“Türkiye’yi CIA yönetiyor!”
ABD’li General Talbot, Türkiye’de darbe yapmak için kendisinden izin isteyen Talat Aydemir’e gülerek bakar: “Bizden izin mi istiyorsunuz?” diye sorar. Aydemir o dönem TSK’daki bütün subaylar gibi, ABD Silahlı...
ABD’li General Talbot, Türkiye’de darbe yapmak için kendisinden izin isteyen Talat Aydemir’e gülerek bakar:
“Bizden izin mi istiyorsunuz?” diye sorar.
Aydemir o dönem TSK’daki bütün subaylar gibi, ABD Silahlı Kuvvetleri ve CIA’nın izni olmadan Türkiye’de darbe yapılamayacağına bilmektedir. Kanıt olarak da 27 Mayıs darbesinden hemen sonra ABD elçiliğinden milyonlarca doların merkez bankasına gelmesini ve bu parayla memur maaşlarının ödenmesini gösterirler. Dahası Albay Alpaslan Türkeşi’in 27 Mayıs darbesi sabahı Türkiye radyolarındasn, “Nato’ya ve Cento’ya bağlıyız!” demesi bu inancın üstüne tuz biber ekmiştir. Talat Aydemir’de, el pençe divan, General Talbot’tan bu nedenle darbe izni ister!
Genaral Talbot: “Hele bir CIA’ye de soralım. Şu anda onlar yönetiyor ya Türkiye’yi!” diyerek bir kahkaha patlatır. Şaka mıdır ciddi mi, anlamaz Aydemir. Boş gözlerle bakar Amerikalı generale. Toplantı Amerikan Büyükelçiliği Müsteşarı Barneds’in evinde yapılmaktadır.

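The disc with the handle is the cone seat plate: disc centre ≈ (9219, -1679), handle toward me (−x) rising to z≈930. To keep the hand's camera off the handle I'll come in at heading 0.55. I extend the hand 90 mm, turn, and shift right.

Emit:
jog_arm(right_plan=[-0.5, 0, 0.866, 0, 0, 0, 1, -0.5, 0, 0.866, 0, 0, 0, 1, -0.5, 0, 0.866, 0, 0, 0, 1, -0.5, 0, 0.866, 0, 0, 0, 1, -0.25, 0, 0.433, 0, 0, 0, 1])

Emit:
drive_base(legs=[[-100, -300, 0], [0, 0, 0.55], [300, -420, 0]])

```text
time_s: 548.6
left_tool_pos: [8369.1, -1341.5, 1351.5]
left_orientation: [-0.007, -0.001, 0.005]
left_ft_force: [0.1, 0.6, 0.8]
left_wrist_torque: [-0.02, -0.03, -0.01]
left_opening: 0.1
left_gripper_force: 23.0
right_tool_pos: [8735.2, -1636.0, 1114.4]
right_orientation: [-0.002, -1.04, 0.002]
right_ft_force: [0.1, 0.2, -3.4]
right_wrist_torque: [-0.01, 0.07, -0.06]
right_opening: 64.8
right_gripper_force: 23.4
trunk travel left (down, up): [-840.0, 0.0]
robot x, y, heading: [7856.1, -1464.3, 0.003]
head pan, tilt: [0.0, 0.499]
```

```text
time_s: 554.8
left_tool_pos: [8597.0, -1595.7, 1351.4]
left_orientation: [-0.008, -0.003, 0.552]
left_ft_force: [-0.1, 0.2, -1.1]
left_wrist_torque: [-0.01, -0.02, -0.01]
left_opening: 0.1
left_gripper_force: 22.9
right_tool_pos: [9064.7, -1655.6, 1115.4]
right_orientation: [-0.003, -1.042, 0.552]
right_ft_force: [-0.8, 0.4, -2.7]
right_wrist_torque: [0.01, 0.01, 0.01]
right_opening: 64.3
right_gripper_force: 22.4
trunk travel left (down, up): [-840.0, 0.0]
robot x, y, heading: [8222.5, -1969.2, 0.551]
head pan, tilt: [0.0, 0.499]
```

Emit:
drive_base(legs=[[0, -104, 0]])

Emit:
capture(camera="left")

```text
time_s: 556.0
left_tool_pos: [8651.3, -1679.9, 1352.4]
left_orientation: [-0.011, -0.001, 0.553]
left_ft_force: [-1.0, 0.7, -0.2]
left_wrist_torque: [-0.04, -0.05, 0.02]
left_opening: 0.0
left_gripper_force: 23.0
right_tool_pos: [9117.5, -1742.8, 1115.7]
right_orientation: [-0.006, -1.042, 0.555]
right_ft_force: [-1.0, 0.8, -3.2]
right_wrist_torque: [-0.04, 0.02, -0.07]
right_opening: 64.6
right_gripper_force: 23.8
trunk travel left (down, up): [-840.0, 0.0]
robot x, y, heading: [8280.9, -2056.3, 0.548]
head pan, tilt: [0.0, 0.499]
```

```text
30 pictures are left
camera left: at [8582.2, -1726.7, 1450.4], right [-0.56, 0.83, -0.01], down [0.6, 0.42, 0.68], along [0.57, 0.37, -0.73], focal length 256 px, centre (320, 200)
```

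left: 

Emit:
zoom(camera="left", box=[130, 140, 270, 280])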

Henüz 27 Mayıs darbesinin üzerinden iki yıl geçmiştir.
“Darbeyi başaracak mısınız?”
Harp Okulu Komutanlığı yapan, kısa boylu, kır saçlı tıknaz adam hiç duraksamadan cevap verir: “Elbette başaracağız!”
Gene Müsteşar Barneds’in evi; aylardan Aralık, yıllardan 1962. Bu kez Talat Aydemir yok; yeni konuklar var. Kim bunlar? Kasım Gülek, Hikmet Belbez ve İsmet İnönü’nün damadı, gazeteci Metin Toker. General Talbot darbe sonrası Türkiye’nin nasıl bir siyaset izleyeceğini merak ediyor. Darbe başarılı olursa Türkiye-ABD ilişkileri nasıl etkilenir acaba?
Metin Toker bir süra sonra generalden yana dönerek, “niye geldiğinizi biliyorum.” der. General sesini çıkarmaz. Herhalde, “darbe olasılığıı araştırmak için buradayım,” diyecek hali yoktur. Toker bakar ki generalden ses çıkmıyor konuşmasını sürdürür:
“Darbe için buradasınız! Darbeyi belki yarın yaparlar ama öbür gün de asılırlar!”